### Exercise directions
Retype the material that follows, keeping every word as it is.

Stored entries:
::::

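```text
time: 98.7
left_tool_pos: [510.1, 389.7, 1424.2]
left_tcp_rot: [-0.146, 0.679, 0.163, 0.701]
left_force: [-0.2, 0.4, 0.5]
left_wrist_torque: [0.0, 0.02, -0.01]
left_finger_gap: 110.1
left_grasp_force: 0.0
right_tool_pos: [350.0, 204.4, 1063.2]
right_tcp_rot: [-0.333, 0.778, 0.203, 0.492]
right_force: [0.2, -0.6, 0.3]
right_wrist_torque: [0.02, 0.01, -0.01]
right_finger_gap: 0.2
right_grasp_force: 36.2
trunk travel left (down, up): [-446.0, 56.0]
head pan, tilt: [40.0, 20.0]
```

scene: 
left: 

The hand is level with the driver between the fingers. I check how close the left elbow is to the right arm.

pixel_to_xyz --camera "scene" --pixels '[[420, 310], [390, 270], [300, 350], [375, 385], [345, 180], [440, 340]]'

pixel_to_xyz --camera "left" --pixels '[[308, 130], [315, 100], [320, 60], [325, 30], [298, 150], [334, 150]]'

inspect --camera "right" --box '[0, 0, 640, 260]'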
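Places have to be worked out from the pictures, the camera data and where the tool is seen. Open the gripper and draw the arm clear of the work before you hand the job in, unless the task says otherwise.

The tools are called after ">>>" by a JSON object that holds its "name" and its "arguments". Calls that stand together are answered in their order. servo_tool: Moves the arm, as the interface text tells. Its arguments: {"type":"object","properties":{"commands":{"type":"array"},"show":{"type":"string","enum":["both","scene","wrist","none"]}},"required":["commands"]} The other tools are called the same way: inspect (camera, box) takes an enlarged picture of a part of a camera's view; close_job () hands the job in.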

::::

### Result of the task
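```text
time: 98.7
left_tool_pos: [510.1, 389.7, 1424.2]
left_tcp_rot: [-0.146, 0.679, 0.163, 0.701]
left_force: [-0.2, 0.4, 0.5]
left_wrist_torque: [0.0, 0.02, -0.01]
left_finger_gap: 110.1
left_grasp_force: 0.0
right_tool_pos: [350.0, 204.4, 1063.2]
right_tcp_rot: [-0.333, 0.778, 0.203, 0.492]
right_force: [0.2, -0.6, 0.3]
right_wrist_torque: [0.02, 0.01, -0.01]
right_finger_gap: 0.2
right_grasp_force: 36.2
trunk travel left (down, up): [-446.0, 56.0]
head pan, tilt: [40.0, 20.0]
```

scene: 
left: 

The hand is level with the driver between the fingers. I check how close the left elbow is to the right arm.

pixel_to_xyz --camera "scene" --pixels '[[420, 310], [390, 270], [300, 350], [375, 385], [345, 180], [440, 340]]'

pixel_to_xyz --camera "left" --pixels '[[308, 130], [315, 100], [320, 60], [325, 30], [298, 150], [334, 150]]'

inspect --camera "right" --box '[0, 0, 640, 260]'
Places have to be worked out from the pictures, the camera data and where the tool is seen. Open the gripper and draw the arm clear of the work before you hand the job in, unless the task says otherwise.

The tools are called after ">>>" by a JSON object that holds its "name" and its "arguments". Calls that stand together are answered in their order. servo_tool: Moves the arm, as the interface text tells. Its arguments: {"type":"object","properties":{"commands":{"type":"array"},"show":{"type":"string","enum":["both","scene","wrist","none"]}},"required":["commands"]} The other tools are called the same way: inspect (camera, box) takes an enlarged picture of a part of a camera's view; close_job () hands the job in.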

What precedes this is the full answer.